Pre-Trip Notes, 1987 Caribou Lake Boot 'n Blister Hike


Big Caribou Lake, Trinity Alps Wilderness, Klamath Mountains, northwestern California


October 3 and 4, 1987

Hike length

The trip is 9.6 mi one way on the newer, easier trail; eight miles on way on the older, steeper, perhaps more scenic trail. You can take one in and the other out.


  • Beginning elevation: , 5,041 ft
  • Lake elevation: , 6,822 ft
  • Highest point on easy trail: , 7,200 ft (2,159-ft gain)
  • Highest point on steeper trail: , 8,118 ft (3,077-ft gain)


  • U.S. Geological Survey Coffee Creek 15' (1:62,500) quadrangle
  • U.S. Geological Survey Caribou Lake 7 1/2' (1:24,000) quad
  • AAA Northwestern California road map

    Driving instructions

    Take California Hwy 299 95 mi east from Arcata or 43 mi west from Redding to Weaverville. Take California Hwy 3 35 mi north past Trinity Center to the Coffee Creek road. Hwy 3 is also accessible off of Interstate 5 from Yreka where it is 64 mi south past Ft. Jones and Callihan to the Coffee Creek Road. Drive west up Coffee Creek road 20.5 mi to the trailhead (last 10 mi is dirt). The gate at Carters Ranch is 0.3 mi too far.


    There is a U.S. Forest Service campground at the upper end of Big Flat. This is a convenient place to car-camp if you arrive Friday evening, October 2. The trail takes off from the southwest side of the meadow. The sign reads "Caribou Trail."


    Precipitation is rare in the fall, but, being among those who have been wet in the Klamaths in October in the past, I will be bringing a light tent. Nights are mild; days can be quite warm.


    The Klamaths have their fair share of black bears. Hang your food at night. There are a few rattlesnakes; bring a snakebite kit. I suspect that the mosquitos will be down near zero in October, but bring your Cutters anyhow. Water is best boiled or run through a water filter. I use a filter pump called "First Need." Bigfoot prints are only a problem if he or she is still standing in them.


    The lower elevations in the eastern Klamath Mountains lie in a mixed conifer forest consisting of Douglas fir with sugar pines, ponderosa pines, incense cedar, California black oak, and white fir. At higher elevations, red fir with western white pine and Brewer spruce are present.


    The hike begins in the Devonian Salmon Hornblende Schist. This rock unit is composed primarily of hornblende, oligoclase or albite, and clinozoisite. It is commonly foliated with lineated amphibole, fine to medium grained, and is locally gneissic.

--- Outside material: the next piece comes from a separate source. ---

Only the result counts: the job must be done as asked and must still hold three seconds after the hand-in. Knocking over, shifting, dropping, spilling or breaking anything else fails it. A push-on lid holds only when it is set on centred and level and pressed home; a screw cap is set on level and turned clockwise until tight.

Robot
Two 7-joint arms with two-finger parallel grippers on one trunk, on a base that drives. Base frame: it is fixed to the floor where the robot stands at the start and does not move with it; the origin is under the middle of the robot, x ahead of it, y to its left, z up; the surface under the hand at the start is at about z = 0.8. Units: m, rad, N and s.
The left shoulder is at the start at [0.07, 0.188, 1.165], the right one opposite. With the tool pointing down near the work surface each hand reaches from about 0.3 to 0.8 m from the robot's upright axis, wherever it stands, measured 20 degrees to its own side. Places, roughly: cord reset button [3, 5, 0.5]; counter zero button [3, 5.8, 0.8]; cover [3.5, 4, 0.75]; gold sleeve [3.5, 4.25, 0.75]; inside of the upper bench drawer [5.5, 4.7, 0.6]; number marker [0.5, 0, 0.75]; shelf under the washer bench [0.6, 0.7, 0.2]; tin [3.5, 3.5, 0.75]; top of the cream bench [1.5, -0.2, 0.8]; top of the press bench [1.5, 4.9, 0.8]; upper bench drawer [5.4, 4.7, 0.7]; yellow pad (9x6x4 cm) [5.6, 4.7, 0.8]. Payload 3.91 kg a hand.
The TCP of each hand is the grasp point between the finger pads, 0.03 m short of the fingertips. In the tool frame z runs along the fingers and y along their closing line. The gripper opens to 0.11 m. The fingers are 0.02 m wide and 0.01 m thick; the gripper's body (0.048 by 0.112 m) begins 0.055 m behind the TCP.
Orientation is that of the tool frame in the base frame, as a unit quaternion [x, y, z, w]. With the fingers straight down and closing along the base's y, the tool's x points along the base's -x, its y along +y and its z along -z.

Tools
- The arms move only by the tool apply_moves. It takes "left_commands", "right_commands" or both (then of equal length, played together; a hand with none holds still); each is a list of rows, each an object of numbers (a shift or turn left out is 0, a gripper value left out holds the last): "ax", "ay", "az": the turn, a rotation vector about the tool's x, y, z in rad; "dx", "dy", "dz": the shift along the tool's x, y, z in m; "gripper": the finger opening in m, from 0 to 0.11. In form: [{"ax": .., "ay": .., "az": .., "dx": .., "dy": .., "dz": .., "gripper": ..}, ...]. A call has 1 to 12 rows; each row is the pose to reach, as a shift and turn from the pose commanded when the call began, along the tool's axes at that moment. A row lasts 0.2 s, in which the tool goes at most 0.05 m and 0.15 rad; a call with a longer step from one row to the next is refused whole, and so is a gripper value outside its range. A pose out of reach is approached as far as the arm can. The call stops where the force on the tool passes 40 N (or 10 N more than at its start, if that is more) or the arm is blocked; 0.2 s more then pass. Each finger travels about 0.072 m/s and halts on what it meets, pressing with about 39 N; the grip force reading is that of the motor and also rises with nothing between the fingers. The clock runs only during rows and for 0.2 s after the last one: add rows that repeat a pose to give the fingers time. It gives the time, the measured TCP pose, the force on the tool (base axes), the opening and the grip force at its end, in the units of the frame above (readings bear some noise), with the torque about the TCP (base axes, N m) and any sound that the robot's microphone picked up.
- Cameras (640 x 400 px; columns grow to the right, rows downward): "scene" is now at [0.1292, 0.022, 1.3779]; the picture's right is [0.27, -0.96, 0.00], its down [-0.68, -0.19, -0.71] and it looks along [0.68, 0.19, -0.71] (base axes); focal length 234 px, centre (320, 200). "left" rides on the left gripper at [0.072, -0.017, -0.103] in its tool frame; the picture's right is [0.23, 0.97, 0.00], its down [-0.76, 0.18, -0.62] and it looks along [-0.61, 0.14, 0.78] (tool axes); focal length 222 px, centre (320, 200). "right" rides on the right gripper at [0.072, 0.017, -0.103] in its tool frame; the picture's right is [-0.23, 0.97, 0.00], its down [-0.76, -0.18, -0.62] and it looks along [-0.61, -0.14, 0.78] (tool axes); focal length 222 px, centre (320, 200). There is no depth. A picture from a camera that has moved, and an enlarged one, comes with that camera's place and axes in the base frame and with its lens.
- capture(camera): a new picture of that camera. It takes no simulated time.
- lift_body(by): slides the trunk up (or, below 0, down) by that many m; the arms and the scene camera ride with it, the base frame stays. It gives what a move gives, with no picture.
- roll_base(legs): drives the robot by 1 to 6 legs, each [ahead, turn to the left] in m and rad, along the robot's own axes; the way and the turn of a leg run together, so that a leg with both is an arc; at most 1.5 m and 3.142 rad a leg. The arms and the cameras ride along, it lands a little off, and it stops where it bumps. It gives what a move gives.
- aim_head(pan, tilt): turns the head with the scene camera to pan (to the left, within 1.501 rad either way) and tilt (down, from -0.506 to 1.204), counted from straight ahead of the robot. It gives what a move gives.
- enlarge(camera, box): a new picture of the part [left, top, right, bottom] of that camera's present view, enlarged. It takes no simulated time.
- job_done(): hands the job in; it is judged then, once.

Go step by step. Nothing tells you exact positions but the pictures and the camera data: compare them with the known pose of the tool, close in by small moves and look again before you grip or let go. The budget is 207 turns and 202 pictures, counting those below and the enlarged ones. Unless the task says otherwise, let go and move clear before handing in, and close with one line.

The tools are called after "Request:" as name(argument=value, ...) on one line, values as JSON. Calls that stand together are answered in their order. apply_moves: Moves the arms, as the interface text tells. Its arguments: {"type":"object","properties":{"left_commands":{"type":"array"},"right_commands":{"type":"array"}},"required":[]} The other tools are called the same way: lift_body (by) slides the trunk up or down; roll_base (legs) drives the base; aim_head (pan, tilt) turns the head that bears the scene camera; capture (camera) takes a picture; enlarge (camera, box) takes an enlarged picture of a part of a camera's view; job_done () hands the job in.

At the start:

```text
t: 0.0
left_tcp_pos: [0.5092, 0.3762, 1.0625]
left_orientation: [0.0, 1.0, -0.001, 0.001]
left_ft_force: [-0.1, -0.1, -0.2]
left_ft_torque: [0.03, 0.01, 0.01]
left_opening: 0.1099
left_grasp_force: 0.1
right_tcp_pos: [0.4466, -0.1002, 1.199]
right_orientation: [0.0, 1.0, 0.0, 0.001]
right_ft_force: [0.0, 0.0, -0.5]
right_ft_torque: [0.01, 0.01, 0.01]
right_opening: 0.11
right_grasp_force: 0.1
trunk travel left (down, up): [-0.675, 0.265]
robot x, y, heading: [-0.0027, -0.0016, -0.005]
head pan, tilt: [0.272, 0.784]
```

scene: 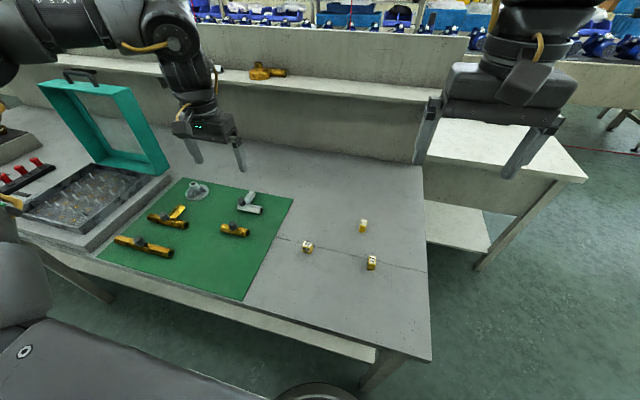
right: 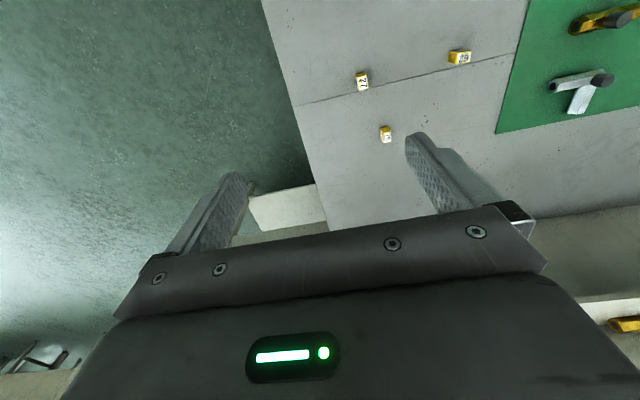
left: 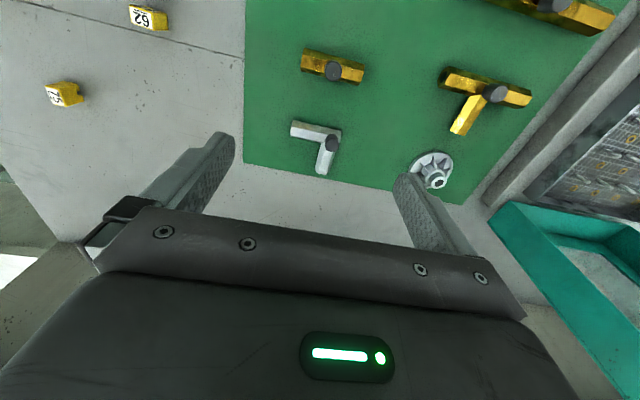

The protolith is probably a basalt that has been metamorphosed to amphibolite grade. The texture varies from schistose in the south to migmatitic in the north. The unit is from 0.5 to 1 mi thick. Radiometric dating of hornblende has established the age of metamorphism at 270 to 286 million years. A small batch of metasedimentary rocks of middle and upper Paleozoic and Triassic age are passed about 6 miles out. The lake is underlain by a Jurassic rock unit called the Caribou Mountain pluton. The rocks there consists almost entirely of trondhjemite. This is a light-colored granitic rock in which sodic plageoclase is the predominant feldspar and potassium feldspar is scarce or absent. The lake basin was carved to roughly its present shape by glaciers that receded 10 to 15,000 years ago leaving behind the present U-shaped valley.


  • Davis, G.A., Holdaway, M.J., Lipman, P.W., and Romey, W.D., 1965, Structure, metamorphism, and plutonism in the south-central Klamath Mountains, California: Geological Society of America Bulletin v. 73, p. 1547-1552.
  • Hart, John, 1975, Hiking the Bigfoot Country: San Francisco, Sierra Club Totebook, 398 p.
  • Hotz, P.E., Thurber, H.K., Marks, L.Y., and Evans, R.K., 1972, Mineral resources of the Salmon-Trinity Alps Primitive Area, California, with a section on An aeromagnetic survey and interpretation, by Andrew Griscom: U.S. Geological Survey Bulletin 1371-B, p. xii + B1-B267.
  • Irwin, W.P., 1977, Review of Paleozoic rocks of the Klamath Mountains, in Stewart, J.H., Stevens, C.H., and Fritsche, A.E., Paleozoic paleogeography of the western United States. Pacific Coast Paleogeography Symposium 1: Los Angeles, Society of Economic Paleontologists and Mineralogists, Pacific Section, p. 441-454.
  • _____1981, Tectonic accretion of the Klamath Mountains: in Ernst, W.G., ed., 1981, The geotectonic development of California, Rubey Volume I: Englewood Cliffs, New Jersey, p. 29-49.
  • Linkhart, Luther, 1983, The Trinity Alps: a hiking and backpacking guide: Berkeley, Wilderness Press, 206 p.